26 Kasım 2019 Salı

TÜRKİYENİN İRAN, İSRAİL/FİLİSTİN VE SURİYE POLİTİKASI 2009, BÖLÜM 1

TÜRKİYENİN İRAN, İSRAİL/FİLİSTİN VE SURİYE POLİTİKASI 2009, BÖLÜM 1



Kemal İnat*, 
İsmail Numan Telci** 
* Doç.Dr., Sakarya Üniversitesi Uluslararası İlişkiler Bölümü.
** Araş.Gör., Sakarya Üniversitesi Uluslararası İlişkiler Bölümü.


ÖNSÖZ

“Bilgi sahibi olmadan fikir sahibi olmaya” son verme konusunda üzerimize düşeni yapmak kaygısıyla serüvenine başlayan Türk Dış Politikası Yıllığı ülkemizde uluslararası ilişkiler literatüründe halen daha var olmaya devam eden büyük boşluğu doldurma konusunda katkı sunmayı amaçlamaktadır. Gelişmiş ülkelerle karşılaştırıldığında Türkiye’de, özellikle Türkçe yazılmış uluslararası ilişkiler konulu eserlerin gerek sayı ve gerekse içerik olarak ciddi eksiklikleri olduğu ilgili alanın uzmanları tarafından sürekli olarak dile getirilmektedir. 

Mevcut eserlerin nicelik olarak yetersiz olmalarının yanında uluslararası ilişkiler alanında Türkiye’nin yaşadığı en temel problem, konunun uzmanları tarafından yazılmamış, bilgi üzerine inşa edilmeyen, dayanaksız analiz ve yorumlar ile komplo teorileri ve spekülatif varsayımlardan oluşan kitapların sayısının her geçen gün artmasıdır. 

Türk Dış Politikası Yıllığı, Türkiye’nin dış politikasının değişik alanlarına ilişkin verilerin, konunun uzmanları tarafından belirli bir sistematik içerisinde ve olayların anlaşılmasını kolaylaştırıcı bir biçimde okuyucuya aktarılmasını sağlamayı hedeflemektedir.

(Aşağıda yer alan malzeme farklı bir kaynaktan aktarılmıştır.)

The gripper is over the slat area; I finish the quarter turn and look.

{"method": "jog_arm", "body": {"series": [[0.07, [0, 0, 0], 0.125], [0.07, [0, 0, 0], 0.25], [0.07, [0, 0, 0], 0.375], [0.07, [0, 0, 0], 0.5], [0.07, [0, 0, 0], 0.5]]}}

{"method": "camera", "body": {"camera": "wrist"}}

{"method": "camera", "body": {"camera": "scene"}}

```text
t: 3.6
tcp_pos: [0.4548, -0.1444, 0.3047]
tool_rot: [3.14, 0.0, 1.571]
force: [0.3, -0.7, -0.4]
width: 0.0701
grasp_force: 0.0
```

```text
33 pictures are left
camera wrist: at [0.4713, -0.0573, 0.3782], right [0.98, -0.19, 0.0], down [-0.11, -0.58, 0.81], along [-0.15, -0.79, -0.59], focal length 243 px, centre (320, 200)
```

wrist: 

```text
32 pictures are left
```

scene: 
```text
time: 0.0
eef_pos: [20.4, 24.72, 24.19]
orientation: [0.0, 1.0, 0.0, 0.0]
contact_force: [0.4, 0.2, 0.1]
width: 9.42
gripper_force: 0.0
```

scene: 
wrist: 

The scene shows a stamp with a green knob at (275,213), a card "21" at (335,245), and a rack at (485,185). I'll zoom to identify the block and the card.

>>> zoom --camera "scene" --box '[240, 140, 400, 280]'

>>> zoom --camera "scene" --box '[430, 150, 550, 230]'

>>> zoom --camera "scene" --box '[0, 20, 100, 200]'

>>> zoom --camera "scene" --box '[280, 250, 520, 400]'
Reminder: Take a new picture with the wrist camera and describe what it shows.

Aktarılan bu verilerin analizi konusunda okuyucuya yol gösterilmekte, ancak aktarılan bilgilerden okuyucunun kendi analizini yapmasına da fırsat tanınmaktadır. Bunun yanında, yıllığın ikinci bölümünde yer alacak olan Türk dış politikasına ilişkin bağımsız makaleler daha çok analiz ağırlıklı olacaktır.

Türkiye gibi, giderek artan bir şekilde bölgesinde önemli roller üstlenen bir ülkenin dış politikasını inceleyen düzenli bir yıllık çalışmasının bugüne kadar yapılmamış olmasının ciddi bir eksiklik olduğu düşüncesiyle 2009 yıllığıyla başlayan bu projenin sürekli olacağını, her yılın ortasında, bir önceki yıla ilişkin Türk dış politikası gelişmelerinin inceleneceği yeni bir kitabın yayınlanmasının planlandığını ifade etmek istiyoruz. Bu şekilde, Türk dış politikasına ilgi duyan okuyucuların, öğrencilerin ve araştırmacıların faydalanacağı bir çalışmanın Türk uluslararası ilişkiler literatürüne kazandırılması temel amacımızdır.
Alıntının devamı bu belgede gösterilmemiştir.